Ok, some closing comments:
- CO2 levels are still increasing globally, We, perhaps infamously, passed 400ppm this year. We have to both stop increasing the CO2 production and actually reverse it. It’s a big challenge, and it’s going to take all of us.
- The state of California is using more sobering models. It’s latest Climate, Drought, and Sea level Rise Scenarios for California’s Fourth Climate Change Assessment came out in August of 2018. Some highlights: a 2-4° C temperature shift (medium case scenario) and 4-7°C shift (worst case scenario) by 2100. In other words, California’s worst case scenario on temperature is at least twice to nearly 4 times the increase that the IPCC is predicting.
- California models on sea level rise are also more dire, with the best case scenario being 1-3 ft. by 2100 and 3 to 8 ft. by 2100 for the worst case.
- In 2017, the CDP (formally Carbon Disclosure Project) released the Carbon Majors Database (it’s available online). As part of this report they identify 100 companies that are responsible for 71% of the world’s green-house gas emissions. You’re going to see online arguments that the efforts to make climate change a moral argument blaming the individual rather than these 100 firms is distracting and shifting the blame away from where it needs to be. This is only partly true. These 100 firms are largely fossil fuel companies. If you drive a gas-powered car, take public transit, or heat, cool, or illuminate your house or business using non-renewable energy, you are almost certainly using the products of one of these companies or one just like them. Until we stop using their products as consumers, this is going to be an issue. It doesn’t matter whether it’s one company or a thousand, if we continue to use the same volume of fossil fuels, we’re going to have problems.
- Vote. The right people in office will seek finding for measures that help us adapt and reduce emissions. The wrong people keep us from adapting and allow for greater emissions for the sake of the financial benefit of a handful of backers.

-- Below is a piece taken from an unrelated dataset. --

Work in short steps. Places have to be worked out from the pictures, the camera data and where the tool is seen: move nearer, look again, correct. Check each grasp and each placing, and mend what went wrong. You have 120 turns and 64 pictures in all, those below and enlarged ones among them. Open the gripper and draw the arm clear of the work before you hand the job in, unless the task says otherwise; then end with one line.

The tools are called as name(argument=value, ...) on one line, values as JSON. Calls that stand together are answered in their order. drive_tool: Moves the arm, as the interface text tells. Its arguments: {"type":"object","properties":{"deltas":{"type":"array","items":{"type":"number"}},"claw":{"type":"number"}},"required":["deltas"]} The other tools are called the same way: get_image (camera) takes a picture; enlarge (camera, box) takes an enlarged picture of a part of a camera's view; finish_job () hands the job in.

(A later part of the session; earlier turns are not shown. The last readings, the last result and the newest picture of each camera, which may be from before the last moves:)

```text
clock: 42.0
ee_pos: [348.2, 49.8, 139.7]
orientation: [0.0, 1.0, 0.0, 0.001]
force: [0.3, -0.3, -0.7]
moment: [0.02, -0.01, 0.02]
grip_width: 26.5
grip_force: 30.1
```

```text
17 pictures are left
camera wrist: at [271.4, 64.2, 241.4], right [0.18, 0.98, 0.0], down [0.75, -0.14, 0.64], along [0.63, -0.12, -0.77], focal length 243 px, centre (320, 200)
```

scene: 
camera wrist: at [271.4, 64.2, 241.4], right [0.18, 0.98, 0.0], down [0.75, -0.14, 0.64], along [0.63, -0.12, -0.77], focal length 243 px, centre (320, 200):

It’s that simple.
- In my opinion, this climate change threat is the greatest threat our species has seen in some 7,000 years. This was the last time a climate shift on this magnitude occurred, and even that shift was probably on par with the best case scenario that we are seeing here. By and large, globally, our species did not fare well during that shift. We survived it, but not everywhere, and not everyone. This is the Cold War of our generation, and it affects every single person on earth. On the plus side, for the first time in the history of our species, we know why and how it is happening, we know what we can do to slow and minimize the effects, it is within our power to do so, and we have the technology to coordinate this effort with governments, businesses, and people on our planet. We have everything going for us. This is a matter of will, of a desire for us to reap long-term benefits at the expense of short-term profits. There’s every indication that we will benefit on a wide range of social and economic fronts by making the transitions now. There’s also mounting financial pressure to do so, as governments and businesses are left having to finance disaster clean-ups, respond to global instability, and lose or pay increasing costs for insurance coverage for areas and activities that science clearly suggests are vulnerable. I have more hope now than I did six years ago, when I first started looking at these models and didn’t see much discussion in the public sphere. No discussions are everywhere, they are in public planning, they are in business development, they are in schools. Even in states where climate change is a forbidden topic in the local government, their staff are still preparing for climate change, even if they don’t call it that and even if they don’t discuss it publically. There’s more happening than any of us know. I encourage all of us to get involve, help your local community adapt, and look for ways to reduce your own fossil fuel dependency. We can do this, and we’ll be better for it.